Tracing Nonmarital Property
December 12, 2011 | Court Decisions, Equitable Distribution, Legal Perspective, Marital Property
A recent Superior Court decision, Childress v. Bogosian, 2011 WL 61616 (2011), illustrates the challenge of tracing nonmarital property in divorce. Under Pennsylvania law, the property owned by a spouse prior to marriage, or acquired by gift or inheritance during the marriage, or acquired after separation, is generally nonmarital property if it has not been converted into marital property by re-titling it in joint names. Still, the law creates a presumption that property acquired during the marriage is marital property, so if a spouse wants to overcome that presumption, he or she bears the burden of producing sufficient credible evidence.
Married people frequently re-invest their nonmarital property in other assets during the marriage. Funds might be withdrawn from a bank account and deposited in a different account. A certificate of deposit or bond might mature, and the proceeds might be reinvested in other assets. Premarital money or inheritance might be used to purchase real estate or other tangible assets. Generally, the property that is acquired in exchange for nonmarital property is still nonmarital if it has not been retitled in joint names.
“Tracing” is the process of proving that property acquired during the marriage was derived from a nomarital source, such as premarital property, gifts or inheritance. Tracing requires a chain of evidence from the original nonmarital property to the new property that was acquired in exchange for the original property. Sometimes there are gaps in that chain of evidence.
In Childress, the spouses lived in a residence that was previously owned by husband’s mother. When she died, husband inherited the home. Husband’s real estate appraiser provided an opinion of what the home was worth when he inherited it, which was more than listed in the deceased mother’s estate; and wife’s appraiser testified to what it was worth at the time of separation and subsequent trial. The court did not accept husband’s appraisal for the trial date, because his appraiser “artificially” limited her search for comparables to a maximum price range. The Superior Court affirmed.
Husband also owned a vacation home, which was purchased during the marriage using the proceeds of husband’s premarital home. In measuring the increase in value from marriage to separation, the trial court started with the value of the proceeds that husband received when he sold his premarital home during the marriage. Note that the premarital home might have increased from the date of marriage to date of sale, but this was not the subject of this appeal.

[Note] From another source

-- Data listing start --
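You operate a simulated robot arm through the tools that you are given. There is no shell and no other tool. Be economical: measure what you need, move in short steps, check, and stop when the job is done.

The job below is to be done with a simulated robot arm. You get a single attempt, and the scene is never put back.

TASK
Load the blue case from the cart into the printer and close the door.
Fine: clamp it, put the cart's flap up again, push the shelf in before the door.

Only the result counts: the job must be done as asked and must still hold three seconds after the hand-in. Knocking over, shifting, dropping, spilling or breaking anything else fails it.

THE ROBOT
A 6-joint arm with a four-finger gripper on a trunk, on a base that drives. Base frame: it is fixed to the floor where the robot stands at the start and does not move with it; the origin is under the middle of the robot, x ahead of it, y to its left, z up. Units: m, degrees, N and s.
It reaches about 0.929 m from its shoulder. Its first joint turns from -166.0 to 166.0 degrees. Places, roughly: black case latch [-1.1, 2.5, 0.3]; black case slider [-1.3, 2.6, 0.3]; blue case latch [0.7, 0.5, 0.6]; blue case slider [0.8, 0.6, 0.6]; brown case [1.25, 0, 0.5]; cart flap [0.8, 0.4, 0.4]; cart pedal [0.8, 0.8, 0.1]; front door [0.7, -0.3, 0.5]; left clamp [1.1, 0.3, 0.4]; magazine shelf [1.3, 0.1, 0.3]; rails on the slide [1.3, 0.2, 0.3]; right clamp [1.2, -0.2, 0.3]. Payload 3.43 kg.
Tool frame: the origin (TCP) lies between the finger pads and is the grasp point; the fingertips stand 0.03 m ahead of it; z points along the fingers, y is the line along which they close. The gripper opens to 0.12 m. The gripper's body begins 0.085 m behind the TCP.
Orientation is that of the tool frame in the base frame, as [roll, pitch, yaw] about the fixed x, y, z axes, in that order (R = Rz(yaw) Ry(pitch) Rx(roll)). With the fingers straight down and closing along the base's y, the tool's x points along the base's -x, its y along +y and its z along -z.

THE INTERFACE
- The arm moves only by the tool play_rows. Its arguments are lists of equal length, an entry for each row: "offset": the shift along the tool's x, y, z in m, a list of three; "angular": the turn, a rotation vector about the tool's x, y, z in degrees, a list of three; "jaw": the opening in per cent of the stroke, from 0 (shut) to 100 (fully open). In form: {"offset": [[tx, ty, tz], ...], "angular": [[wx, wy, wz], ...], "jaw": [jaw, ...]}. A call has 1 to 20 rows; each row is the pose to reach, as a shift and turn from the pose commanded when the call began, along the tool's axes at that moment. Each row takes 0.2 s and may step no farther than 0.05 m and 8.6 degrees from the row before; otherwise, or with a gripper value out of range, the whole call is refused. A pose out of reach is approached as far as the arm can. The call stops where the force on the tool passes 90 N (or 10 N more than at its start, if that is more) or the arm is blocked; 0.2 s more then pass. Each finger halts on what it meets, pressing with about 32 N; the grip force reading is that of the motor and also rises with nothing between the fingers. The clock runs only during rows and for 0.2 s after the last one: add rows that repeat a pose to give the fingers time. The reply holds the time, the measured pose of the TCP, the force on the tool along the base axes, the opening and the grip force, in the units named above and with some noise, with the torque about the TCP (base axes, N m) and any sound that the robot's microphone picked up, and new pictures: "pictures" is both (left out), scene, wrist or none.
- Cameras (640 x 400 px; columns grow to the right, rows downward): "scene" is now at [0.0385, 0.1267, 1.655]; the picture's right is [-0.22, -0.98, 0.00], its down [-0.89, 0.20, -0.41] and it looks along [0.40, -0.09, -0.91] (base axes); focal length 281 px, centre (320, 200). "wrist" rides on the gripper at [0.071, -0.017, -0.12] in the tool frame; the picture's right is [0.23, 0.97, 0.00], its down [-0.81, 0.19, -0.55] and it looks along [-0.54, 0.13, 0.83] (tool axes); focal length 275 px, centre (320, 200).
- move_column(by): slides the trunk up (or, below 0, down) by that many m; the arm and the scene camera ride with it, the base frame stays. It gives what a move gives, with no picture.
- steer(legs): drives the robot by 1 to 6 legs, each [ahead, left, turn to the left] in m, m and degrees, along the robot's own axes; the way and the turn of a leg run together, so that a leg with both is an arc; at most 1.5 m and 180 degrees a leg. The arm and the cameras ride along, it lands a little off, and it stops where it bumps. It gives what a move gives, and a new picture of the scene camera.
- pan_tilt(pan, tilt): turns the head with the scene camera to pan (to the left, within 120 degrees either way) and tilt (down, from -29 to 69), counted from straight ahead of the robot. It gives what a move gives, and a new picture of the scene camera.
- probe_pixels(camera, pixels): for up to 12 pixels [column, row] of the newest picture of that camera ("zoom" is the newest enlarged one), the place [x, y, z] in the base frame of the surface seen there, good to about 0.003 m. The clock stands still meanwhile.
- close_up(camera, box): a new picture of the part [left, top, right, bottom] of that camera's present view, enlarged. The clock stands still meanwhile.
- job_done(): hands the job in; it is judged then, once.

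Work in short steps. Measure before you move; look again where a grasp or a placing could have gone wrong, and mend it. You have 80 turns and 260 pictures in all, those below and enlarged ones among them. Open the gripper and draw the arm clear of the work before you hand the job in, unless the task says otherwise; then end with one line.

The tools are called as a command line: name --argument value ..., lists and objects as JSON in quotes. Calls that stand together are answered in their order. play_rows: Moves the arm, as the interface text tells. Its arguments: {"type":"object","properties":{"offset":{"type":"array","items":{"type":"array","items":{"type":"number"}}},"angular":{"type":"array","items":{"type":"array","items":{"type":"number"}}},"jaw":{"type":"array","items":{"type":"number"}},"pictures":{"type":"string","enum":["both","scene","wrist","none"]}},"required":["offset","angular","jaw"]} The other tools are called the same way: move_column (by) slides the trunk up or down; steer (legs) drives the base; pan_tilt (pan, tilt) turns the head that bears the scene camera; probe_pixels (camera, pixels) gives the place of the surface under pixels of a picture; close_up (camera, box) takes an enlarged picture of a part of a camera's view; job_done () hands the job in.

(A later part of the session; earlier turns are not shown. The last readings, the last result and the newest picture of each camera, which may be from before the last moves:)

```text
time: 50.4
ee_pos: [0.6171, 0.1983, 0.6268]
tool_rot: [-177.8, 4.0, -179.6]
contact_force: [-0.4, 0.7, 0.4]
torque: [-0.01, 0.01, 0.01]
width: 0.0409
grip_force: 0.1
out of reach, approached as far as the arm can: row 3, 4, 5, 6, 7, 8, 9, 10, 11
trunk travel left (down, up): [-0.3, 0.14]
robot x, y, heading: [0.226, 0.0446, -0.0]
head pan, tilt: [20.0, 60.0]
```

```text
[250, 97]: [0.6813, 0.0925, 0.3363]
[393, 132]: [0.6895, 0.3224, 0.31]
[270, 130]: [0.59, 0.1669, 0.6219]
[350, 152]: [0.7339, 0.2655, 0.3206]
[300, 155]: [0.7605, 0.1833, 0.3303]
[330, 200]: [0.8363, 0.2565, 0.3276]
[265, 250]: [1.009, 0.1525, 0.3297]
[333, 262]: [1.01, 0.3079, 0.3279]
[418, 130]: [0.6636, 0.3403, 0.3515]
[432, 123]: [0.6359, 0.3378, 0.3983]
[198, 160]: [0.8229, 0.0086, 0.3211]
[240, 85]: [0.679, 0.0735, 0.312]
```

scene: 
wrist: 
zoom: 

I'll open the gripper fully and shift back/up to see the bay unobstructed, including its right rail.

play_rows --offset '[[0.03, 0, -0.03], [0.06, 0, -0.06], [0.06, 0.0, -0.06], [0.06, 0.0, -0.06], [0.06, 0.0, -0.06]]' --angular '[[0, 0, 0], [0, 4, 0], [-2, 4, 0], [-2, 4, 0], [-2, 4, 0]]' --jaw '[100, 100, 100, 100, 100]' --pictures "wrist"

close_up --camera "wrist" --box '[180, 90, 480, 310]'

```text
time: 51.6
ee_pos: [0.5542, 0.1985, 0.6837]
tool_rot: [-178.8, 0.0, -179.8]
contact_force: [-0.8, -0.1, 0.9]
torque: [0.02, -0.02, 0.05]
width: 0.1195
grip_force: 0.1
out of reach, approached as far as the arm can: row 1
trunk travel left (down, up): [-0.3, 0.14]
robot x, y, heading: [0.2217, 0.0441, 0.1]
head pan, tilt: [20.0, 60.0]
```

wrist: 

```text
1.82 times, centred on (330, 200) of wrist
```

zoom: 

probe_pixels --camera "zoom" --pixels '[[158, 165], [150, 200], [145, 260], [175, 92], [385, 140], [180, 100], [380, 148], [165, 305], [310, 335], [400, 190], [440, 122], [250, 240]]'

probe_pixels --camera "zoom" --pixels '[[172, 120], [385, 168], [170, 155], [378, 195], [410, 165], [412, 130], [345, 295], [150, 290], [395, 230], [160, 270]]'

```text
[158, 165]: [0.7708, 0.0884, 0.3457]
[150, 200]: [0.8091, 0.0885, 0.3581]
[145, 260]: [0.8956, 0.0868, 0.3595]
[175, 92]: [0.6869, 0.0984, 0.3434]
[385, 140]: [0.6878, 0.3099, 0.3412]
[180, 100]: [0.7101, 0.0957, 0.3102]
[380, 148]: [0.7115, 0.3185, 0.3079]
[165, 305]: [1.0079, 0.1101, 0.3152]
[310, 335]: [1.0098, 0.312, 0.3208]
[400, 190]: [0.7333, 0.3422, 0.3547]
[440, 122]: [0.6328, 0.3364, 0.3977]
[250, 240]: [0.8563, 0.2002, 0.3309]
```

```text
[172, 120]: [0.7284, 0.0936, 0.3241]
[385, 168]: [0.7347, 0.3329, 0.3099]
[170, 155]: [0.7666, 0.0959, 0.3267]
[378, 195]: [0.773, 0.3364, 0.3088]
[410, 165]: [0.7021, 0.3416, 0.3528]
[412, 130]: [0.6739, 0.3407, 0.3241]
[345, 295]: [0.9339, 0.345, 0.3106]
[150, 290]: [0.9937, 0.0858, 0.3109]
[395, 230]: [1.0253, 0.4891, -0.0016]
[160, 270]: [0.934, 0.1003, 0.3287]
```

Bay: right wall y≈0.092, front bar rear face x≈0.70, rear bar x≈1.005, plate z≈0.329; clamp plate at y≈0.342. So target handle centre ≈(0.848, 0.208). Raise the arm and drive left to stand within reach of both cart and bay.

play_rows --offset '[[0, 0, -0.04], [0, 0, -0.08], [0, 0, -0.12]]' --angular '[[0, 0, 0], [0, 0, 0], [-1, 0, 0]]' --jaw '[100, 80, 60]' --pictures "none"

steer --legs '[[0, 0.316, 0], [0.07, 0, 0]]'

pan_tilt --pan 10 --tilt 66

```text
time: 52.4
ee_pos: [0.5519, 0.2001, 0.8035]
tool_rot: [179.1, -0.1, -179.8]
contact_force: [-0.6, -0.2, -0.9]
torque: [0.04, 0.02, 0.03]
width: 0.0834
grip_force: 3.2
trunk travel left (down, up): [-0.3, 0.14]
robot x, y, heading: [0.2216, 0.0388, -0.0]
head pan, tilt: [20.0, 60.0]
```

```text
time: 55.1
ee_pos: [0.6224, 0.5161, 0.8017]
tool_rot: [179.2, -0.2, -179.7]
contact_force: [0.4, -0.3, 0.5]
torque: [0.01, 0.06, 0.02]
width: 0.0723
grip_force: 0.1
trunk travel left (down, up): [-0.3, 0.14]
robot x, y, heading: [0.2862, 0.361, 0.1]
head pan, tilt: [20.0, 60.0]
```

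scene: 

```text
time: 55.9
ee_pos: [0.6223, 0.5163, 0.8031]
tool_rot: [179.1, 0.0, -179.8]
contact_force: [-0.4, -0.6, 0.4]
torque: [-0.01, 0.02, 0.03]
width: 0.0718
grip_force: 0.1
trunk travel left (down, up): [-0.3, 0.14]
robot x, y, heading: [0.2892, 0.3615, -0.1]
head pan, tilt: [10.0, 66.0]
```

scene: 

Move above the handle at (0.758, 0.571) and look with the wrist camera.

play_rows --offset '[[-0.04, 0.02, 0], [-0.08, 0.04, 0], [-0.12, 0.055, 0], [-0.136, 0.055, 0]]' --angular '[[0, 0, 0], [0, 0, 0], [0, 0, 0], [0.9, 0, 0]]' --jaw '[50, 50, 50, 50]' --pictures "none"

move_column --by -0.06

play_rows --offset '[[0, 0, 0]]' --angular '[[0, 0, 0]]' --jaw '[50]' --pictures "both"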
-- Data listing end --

Husband objected that the trial court did not consider his investment in home improvements, which enhanced the value of the vacation home. In its opinion, the Superior Court held that husband did not adequately prove that he used nonmarital funds to make those improvements. [Note that if he had done so, the court also might have questioned whether to give a dollar-for-dollar credit for those investments, since $1 of repairs or improvements might not result in $1 increase in the home’s value.] While husband did produce cancelled checks and other evidence of what he spent, he did not prove that those expenses were paid with his nonmarital funds.
The Superior Court did not consider husband’s further argument that he should have been given credit for paying down the principal balance of the mortgage loan after separation. Husband argued that the trial court should have taken judicial notice of an amortization table that he attached to a brief for the equitable distribution master and trial court. Since the issue was not specifically raised in the appeal or addressed by the trial court’s opinion, the Superior Court declined the opportunity to weigh in. Normally, the marital component of nonmarital property is measured from the date of marriage or date of acquisition (whichever is later) to the date of separation or date of trial (whichever results in the smaller value).